Setelah puas keliling Lauterbrunnen, kamipun lanjut menuju ke Murren, sebuah desa diatas gunung yang bebas kendaraan alias car free. Kamipun ke stasiun kereta dan membeli tiket ke Murren dengan harga 11 CHF, dan anak dibawah 6 tahun tidak dikenakan biaya. Karena anak-anak kami berumur 5 dan 2 tahun, jadi rasanya lumayan berhemat. Selain kami, terdapat juga turis dari berbagai negara, Eropa, Amerika, India, dan Asia.
Ketika cable car sampai, kamipun masuk dan setelah semua penumpang telah masuk, pintupun tertutup. Perlahan-lahan cable car mulai meluncur, dan kami berdiri di bagian belakang sehingga dapat menikmati pemandangan desa Lauterbrunen dan sekitarnya. Sepanjang perjalanan mata saya dimanja oleh pemandangan indah dari lembah Lauterbrunnen yang hijau dengan pepohonan yang beraneka warna dan rumah penduduk yang indah serta deretan hotel di desa Lauterbrunen, dan juga terdapat beberapa desa lain diatas bukit dari desa Lauterbrunnen.
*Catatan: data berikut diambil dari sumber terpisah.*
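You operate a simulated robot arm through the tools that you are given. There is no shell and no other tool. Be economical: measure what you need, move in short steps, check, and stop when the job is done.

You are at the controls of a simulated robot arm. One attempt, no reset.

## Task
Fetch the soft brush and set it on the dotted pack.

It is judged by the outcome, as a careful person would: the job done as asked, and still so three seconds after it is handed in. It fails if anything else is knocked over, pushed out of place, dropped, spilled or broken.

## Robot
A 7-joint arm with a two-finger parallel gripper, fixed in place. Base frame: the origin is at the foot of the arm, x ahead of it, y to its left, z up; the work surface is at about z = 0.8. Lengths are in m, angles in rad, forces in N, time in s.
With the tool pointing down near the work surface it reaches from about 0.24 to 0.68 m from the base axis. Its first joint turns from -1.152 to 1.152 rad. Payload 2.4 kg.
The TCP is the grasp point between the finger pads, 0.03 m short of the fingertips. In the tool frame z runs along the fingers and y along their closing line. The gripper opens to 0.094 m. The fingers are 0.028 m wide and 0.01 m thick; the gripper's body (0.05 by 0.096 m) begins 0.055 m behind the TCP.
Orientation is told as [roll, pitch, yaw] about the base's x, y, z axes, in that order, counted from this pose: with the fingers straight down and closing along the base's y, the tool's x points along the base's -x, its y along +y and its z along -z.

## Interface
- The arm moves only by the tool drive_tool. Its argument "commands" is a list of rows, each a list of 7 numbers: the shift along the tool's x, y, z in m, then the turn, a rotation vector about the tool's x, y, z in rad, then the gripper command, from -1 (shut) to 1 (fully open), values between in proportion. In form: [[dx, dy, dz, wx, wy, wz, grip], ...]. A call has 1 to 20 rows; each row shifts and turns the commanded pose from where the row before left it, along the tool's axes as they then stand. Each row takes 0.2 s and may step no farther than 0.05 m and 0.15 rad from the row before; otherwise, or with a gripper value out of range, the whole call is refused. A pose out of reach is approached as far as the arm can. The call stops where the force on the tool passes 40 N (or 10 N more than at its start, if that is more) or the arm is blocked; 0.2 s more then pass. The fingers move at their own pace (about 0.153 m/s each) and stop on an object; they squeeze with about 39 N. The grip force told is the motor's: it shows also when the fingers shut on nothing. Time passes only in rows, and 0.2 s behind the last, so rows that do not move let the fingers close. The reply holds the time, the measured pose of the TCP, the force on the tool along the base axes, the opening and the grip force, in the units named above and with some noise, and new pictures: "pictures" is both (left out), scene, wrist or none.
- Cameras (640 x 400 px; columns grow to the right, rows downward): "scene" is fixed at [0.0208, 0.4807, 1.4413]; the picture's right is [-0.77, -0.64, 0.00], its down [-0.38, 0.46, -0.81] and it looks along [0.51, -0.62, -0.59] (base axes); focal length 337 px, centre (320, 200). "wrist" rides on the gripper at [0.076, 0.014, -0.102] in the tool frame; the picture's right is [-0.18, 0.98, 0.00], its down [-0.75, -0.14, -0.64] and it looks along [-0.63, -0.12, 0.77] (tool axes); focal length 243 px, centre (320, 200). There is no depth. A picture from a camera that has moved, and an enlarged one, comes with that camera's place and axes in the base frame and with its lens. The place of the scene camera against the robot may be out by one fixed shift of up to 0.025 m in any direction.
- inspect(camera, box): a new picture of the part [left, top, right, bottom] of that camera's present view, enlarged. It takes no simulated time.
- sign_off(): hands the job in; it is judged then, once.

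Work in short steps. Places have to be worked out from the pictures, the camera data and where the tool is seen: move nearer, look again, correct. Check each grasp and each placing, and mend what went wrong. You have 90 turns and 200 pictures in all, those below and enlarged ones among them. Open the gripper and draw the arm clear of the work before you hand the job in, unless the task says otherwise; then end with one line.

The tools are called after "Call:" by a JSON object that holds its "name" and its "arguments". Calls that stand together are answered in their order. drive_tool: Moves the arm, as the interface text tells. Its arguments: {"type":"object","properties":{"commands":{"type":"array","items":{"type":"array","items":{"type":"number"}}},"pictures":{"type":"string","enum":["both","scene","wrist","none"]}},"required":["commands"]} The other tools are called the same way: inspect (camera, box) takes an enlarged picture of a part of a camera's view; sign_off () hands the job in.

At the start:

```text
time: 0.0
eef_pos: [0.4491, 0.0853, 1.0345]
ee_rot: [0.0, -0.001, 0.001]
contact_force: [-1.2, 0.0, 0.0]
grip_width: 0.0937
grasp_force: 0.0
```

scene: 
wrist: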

pemandangan Lauterbrunnen dr cable car


Sebelum sampai di Murren, kami berhenti di Grutschalp untuk menurun dan menaikkan beberapa penumpang. Lalu kereta naik lagi dan berhenti di Winnteregg, dan lanjut lagi. Ketika perjalanan dari Winteregg, pemandangan puncak-puncak gunung Eiger (3970m), Monch (4099m) dan Jungfrau (4158m) yang berhiaskan mahkota salju mulai mengintip dari balik pepohonan, lalu sampailah kami di Murren. Ketika kaki melangkah keluar, rasa dingin menyambut kedatangan kami, serta kabut dinginpun tidak lupa mengucapkan selamat datang. Setelah berjalan beberapa menit, kamipun sampai di sebuah tempat untuk memandang ketiga gunung yang berdiri dengan perkasanya. Ketika sedang menikmati pemandangan pegunungan, tiba-tiba dari sebelah kanan, sebuah paragliding melintas, lalu menyusul yang lainnya, indah sekali dan rasanya ingin ikutan ber-paragliding juga, dan menikmati pemandangan dari ketinggian ribuan meter. Tetapi dengan harga yang lumayan mahal dan anak-anak yang tidak bisa ditinggalkan, akhirnya kami batalkan dan melanjutkan perjalanan menyusuri rumah-rumah kayu yang indah. Murren adalah sebuah desa yang bebas kendaraan, serta udara terasa sangat segar, dan dikejauhan puncak Schilthon yang perkasa memanggil untuk ditaklukkan. 



 





Kamipun mulai menanjak, berjalan melewati rumah-rumah penduduk dan beberapa ternak. Di sekeliling kami dikelilingi gunung-gunung dengan puncak tertutup salju. Waktu tempuh untuk sampai ke Schilthorn adalah 3,5 jam sesuai petunjuk jalan.
Sambil hiking sayapun dengan semangat berdendang naik-naik ke puncak gunung. Berjalan... Hiking... 
Dan ketika jalanan menanjak semakin tajam, udara semakin dingin dan tipis, selama satu jam perjalanan sayapun menyerah dan sayapun berdendang 'disini gunung, disana gunung, ditengah-tengah ada aku lagi bingung, bingung meminta turun gunung'. udah emak-emak susah diajak menanjak lagi hi hi hi..... Sedangkan suami dan anak sudah berjalan jauh di depan.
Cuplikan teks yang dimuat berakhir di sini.